STATED EXERCISE 1:
Pull out the sentences of the reading text that run from "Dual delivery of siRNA" through "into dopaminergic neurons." and give them unchanged.

READING TEXT:

Dual delivery of siRNA and plasmid DNA using mesoporous silica nanoparticles to differentiate induced pluripotent stem cells into dopaminergic neurons.

The cells of the central nervous system (CNS) show irreversible features after injury, and they could be re-established by stem cells. Induced pluripotent stem cells (iPSCs) may be generated from adult mammalian cells and gain pluripotency to differentiate into various lineages and functional cells. Non-viral carriers for delivering differentiation factors to transform iPSCs into neuronal cells are very desirable. In this study, mesoporous silica nanoparticles (MSNs) are used to co-deliver Nurr1 plasmid DNA (pNurr1) and Rex1 siRNA (siRex1) into iPSCs to achieve dopaminergic neuron differentiation. Sixty hours after treatment with siRex1 and pNurr1, the co-delivery of pNurr1 and siRex1 enhanced the Nurr1 gene expression three-fold, compared to the delivery of the plasmid pNurr1 only. The dopaminergic neuron-related protein level was identified using immunofluorescence staining and flow cytometry analysis, and there were 89.9% ± 0.5% tyrosine hydroxylase-expressing cells and 88.5% ± 2.0% dopamine transporter-expressing cells differentiated from iPSCs after transfection by MSNs. An ELISA was also used to determine the maturation of functional neurons, and there was 12.19 ng mL-1 dopamine released from cells after transfection by MSNs. These results demonstrate that MSNs are good non-viral nanocarriers for dual delivery of pNurr1 and siRex1 to significantly enhance the generation of dopaminergic neurons from iPSCs.

PROVIDED MATERIAL:
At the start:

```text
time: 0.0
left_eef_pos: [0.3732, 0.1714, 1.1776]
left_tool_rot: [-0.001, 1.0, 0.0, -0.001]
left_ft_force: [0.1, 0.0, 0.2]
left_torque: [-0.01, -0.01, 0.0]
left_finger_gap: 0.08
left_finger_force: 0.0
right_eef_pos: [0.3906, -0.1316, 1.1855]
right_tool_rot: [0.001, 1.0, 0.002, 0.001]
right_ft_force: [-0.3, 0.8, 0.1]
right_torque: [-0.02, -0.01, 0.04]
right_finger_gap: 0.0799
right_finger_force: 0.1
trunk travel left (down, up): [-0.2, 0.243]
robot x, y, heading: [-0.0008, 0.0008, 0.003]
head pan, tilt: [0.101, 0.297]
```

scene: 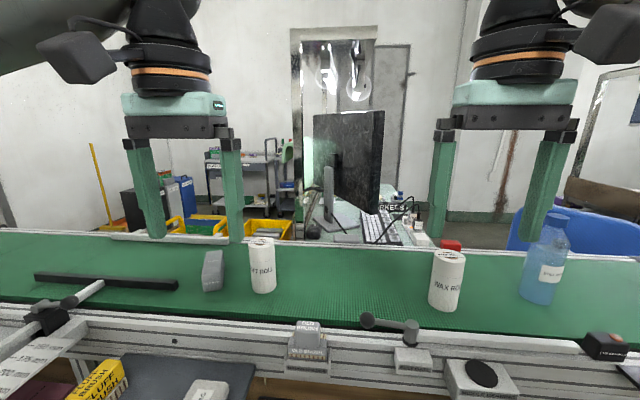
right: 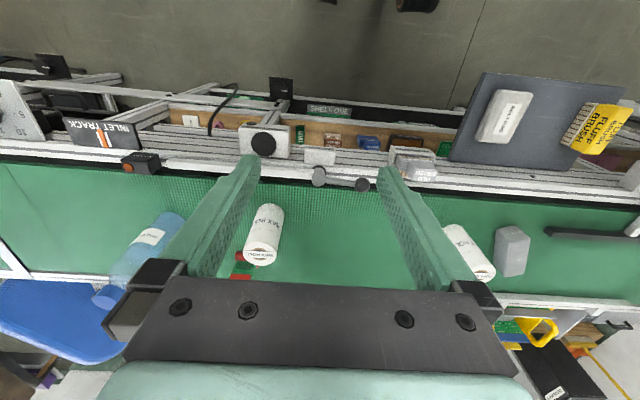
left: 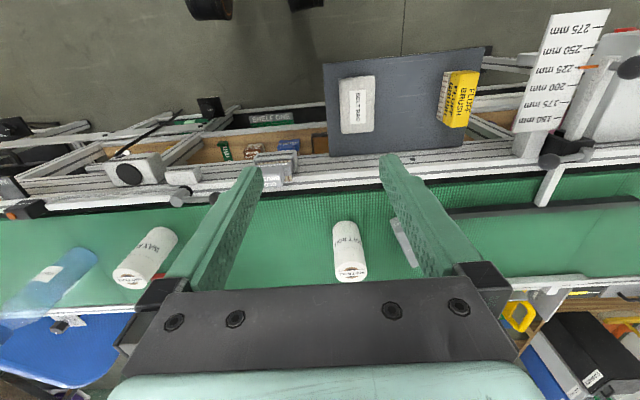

* * *

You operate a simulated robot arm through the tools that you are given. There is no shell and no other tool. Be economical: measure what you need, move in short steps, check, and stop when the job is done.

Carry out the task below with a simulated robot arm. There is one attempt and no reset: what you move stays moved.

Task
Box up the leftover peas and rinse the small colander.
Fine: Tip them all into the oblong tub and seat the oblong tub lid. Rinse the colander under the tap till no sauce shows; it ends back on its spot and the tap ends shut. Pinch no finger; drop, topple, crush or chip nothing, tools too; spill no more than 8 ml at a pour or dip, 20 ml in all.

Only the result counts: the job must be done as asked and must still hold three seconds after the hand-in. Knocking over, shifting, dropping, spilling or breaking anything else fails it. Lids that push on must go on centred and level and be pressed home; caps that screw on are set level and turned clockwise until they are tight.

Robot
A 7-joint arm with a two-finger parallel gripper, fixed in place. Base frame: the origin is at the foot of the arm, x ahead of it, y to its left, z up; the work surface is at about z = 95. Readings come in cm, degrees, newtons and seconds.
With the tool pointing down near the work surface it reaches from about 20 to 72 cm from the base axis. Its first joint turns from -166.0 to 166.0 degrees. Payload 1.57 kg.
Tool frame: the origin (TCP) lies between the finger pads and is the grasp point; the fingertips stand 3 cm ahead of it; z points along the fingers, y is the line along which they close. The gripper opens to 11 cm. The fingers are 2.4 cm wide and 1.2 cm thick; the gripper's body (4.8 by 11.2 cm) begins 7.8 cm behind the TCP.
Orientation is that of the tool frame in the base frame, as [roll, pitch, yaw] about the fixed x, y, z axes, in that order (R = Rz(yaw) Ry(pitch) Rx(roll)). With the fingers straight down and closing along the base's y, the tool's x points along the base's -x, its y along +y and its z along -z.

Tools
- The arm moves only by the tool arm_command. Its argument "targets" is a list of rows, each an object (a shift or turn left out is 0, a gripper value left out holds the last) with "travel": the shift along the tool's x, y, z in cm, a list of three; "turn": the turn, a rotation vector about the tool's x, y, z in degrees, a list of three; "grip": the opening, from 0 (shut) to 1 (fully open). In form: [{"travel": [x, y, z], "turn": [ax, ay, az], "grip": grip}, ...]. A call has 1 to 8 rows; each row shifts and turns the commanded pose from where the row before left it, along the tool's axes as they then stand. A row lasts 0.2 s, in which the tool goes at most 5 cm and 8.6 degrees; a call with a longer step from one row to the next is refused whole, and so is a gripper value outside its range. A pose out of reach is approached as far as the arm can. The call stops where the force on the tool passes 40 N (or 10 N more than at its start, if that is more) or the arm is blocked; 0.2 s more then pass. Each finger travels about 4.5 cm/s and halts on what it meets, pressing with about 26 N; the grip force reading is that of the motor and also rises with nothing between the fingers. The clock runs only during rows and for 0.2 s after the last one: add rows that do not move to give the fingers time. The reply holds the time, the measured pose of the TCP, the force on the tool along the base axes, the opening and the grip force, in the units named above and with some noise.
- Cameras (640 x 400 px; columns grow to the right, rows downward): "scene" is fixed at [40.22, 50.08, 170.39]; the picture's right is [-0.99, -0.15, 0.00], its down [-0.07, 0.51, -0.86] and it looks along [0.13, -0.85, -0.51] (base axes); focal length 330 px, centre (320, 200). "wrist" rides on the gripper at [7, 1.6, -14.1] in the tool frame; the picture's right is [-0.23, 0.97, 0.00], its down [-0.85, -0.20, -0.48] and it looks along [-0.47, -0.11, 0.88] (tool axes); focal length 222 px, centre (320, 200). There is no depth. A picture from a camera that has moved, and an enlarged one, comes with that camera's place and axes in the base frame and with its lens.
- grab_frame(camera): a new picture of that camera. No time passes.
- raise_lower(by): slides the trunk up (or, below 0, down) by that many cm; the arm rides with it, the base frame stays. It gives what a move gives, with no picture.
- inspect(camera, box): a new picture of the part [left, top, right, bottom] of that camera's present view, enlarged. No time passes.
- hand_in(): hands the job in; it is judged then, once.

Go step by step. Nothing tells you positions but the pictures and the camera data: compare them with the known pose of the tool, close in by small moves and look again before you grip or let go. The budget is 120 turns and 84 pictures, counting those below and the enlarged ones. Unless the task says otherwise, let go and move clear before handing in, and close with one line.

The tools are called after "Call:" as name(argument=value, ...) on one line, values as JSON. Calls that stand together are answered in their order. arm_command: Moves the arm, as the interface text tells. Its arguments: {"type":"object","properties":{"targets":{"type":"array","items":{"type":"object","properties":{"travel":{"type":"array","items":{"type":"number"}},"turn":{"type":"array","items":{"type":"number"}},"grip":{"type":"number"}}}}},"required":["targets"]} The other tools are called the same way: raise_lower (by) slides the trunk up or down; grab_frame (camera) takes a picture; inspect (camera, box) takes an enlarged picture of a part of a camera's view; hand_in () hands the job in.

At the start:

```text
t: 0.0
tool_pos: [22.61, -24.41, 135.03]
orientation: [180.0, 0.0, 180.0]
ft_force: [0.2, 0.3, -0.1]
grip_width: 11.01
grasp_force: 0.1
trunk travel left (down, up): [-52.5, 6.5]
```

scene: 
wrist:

STATED EXERCISE 2:
Retype exactly what runs from the line containing "A 7-joint arm" through the line containing "With the tool", both lines included, and stop there.

RESPONSE 1:
Dual delivery of siRNA and plasmid DNA using mesoporous silica nanoparticles to differentiate induced pluripotent stem cells into dopaminergic neurons.

RESPONSE 2:
A 7-joint arm with a two-finger parallel gripper, fixed in place. Base frame: the origin is at the foot of the arm, x ahead of it, y to its left, z up; the work surface is at about z = 95. Readings come in cm, degrees, newtons and seconds.
With the tool pointing down near the work surface it reaches from about 20 to 72 cm from the base axis. Its first joint turns from -166.0 to 166.0 degrees. Payload 1.57 kg.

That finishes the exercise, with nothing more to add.